- _DOCUMENT_:

------------------------------------------------------------

For the first machine learning project, we’re going to be starting with a very well-known and beginner-friendly dataset called ‘Iris’. It has 150 rows of data, with each row consisting of four attributes (sepal length in cm, sepal width in cm, petal length in cm, petal width in cm) along with the class of flower (Iris Setosa, Iris Versicolour, Iris Virginica). So our machine learning task is to find a model that can match the four attributes to the correct class of flower.

You can download this dataset from here.

Defining the Problem

The first step in following our machine learning process is to define the problem. Informally I could say, “I need a program which can tell me what type of flower I have, from measurements of its sepals and petals”.

To formally define the problem, we can refer to a formal description of machine learning given by Tim Mitchell:

We need to find our T, E, and P for this problem.

Task (T) – Classify a flower as being one of the following: Iris Setosa, Iris Versicolour, Iris Virginica.

Experience (E) – A dataset with measurements of the flowers labelled together with the correct classification.

Performance (P) – Classification accuracy, ie. the number of correctly classified flowers out of all the flowers considered.

These T, E and P formally define our problem.

Assumptions on the Data

Now I will list some assumptions about the performance on the data. The data is incredibly limited and simple so we don’t have many assumptions. However I would guess:

• All measurements taken will carry equal importance to the model
• Outliers probably exist and removing them will make the model more accurate

Why Do We Want The Solution?

I will use the solution as a way of learning some of the strengths and weaknesses of certain machine learning algorithms on classification tasks.

Manual Solution

To start getting our head into the problem, we should think about how we would code a solution manually to this problem. The steps that spring to mind are:

• Collect all the required measurements about the flowers
• Try to identify any obvious patterns in the data
• Think about how the patterns could be abstracted into rules that can be programmed
• Design some tests to check if our rules are working on some data
• After deploying the software, continue checking the results so that further fine-tuning can be applied

Preparing the Data

I’m mentioning this area because it is incredibly important to consider for a typical problem. However since we are working with a small and simple dataset that has already been cleaned, there is little to nothing for us to do here. The data is fine to work on with no preprocessing.

------------------------------------------------------------

- _STATED PROBLEM_: Continue the document that opens with "For the first".

------------------------------------------------------------

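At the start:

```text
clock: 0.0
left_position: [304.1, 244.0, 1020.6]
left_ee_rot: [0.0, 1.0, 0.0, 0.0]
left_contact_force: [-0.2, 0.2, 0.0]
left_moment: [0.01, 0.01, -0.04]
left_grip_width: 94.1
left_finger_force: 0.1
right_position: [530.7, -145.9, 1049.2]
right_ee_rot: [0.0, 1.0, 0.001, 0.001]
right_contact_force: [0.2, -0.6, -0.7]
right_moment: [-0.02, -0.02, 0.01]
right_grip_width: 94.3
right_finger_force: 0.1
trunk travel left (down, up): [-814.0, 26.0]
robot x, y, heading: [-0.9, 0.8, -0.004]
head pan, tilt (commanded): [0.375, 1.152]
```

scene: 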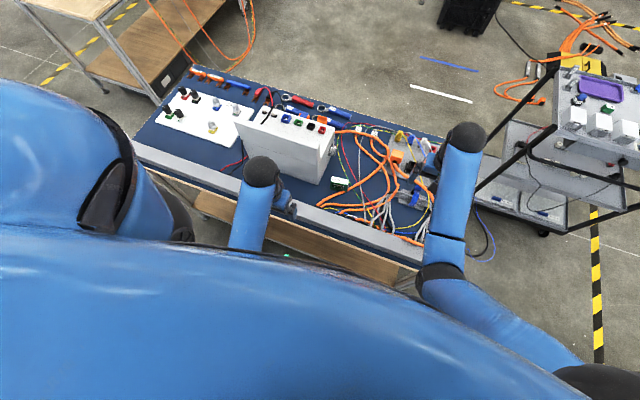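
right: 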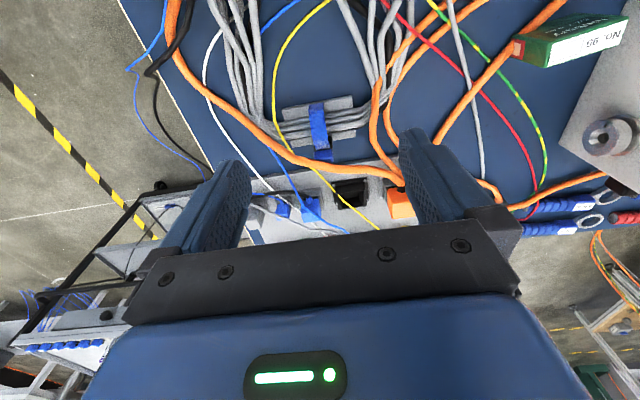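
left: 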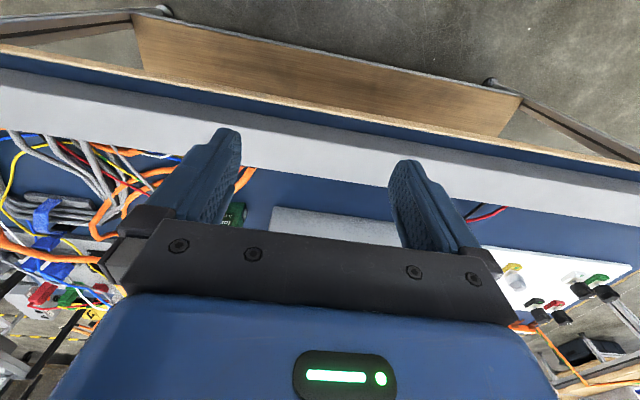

------------------------------------------------------------

- _RESPONSE TO THE TASK_:
Spot-Check Algorithms

The idea of this stage in the process is to run some standard, off-the-shelf algorithms on a sample of our data to test the performance of various algorithms. There are a number of different methods that we can use for separating our dataset into smaller train/test sets. The simplest would be to just take a 66% split from the data and train on that. However more advanced methods exist which use multiple different subsets of the data for training/testing on and then average the results across all the tests. One such method is called k-fold cross validation. We’ll take a look at that here.

K-Fold Cross Validation

This method begins by randomly separating the data into k subsets, one of which is used as a validation data set and the other k-1 are used for training on. After that one of the subsets that was just used as a training subset is now used as a validation subset, and the old validation subset is now used for training. This process repeats until every one of the k subsets has been used as the validation set exactly once. The results are then averaged over all repeats. Here’s a graphic to illustrate the method.

This graphic is using a 5-fold cross-validation. You can see how each subset gets exactly one chance at being the validation set. For every row (named ‘split’ on the figure) the model is trained on the green data and tested on the blue data.

A further advancement on the method is called stratified k-fold cross-validation. This is the same approach except each subset in the partition (each ‘fold’) is chosen to preserve the distribution of classes present in the whole training set. This is in fact the method we will use later on, however we will not be coding it by hand (yet).

The value for k that we choose can depend on a number of factors but I am currently unsure on the best practices and reasons for picking a certain k. As such I am going to arbitrarily choose k = 10 for my dataset. You could even pick multiple values for k and then run all the tests again on each new value.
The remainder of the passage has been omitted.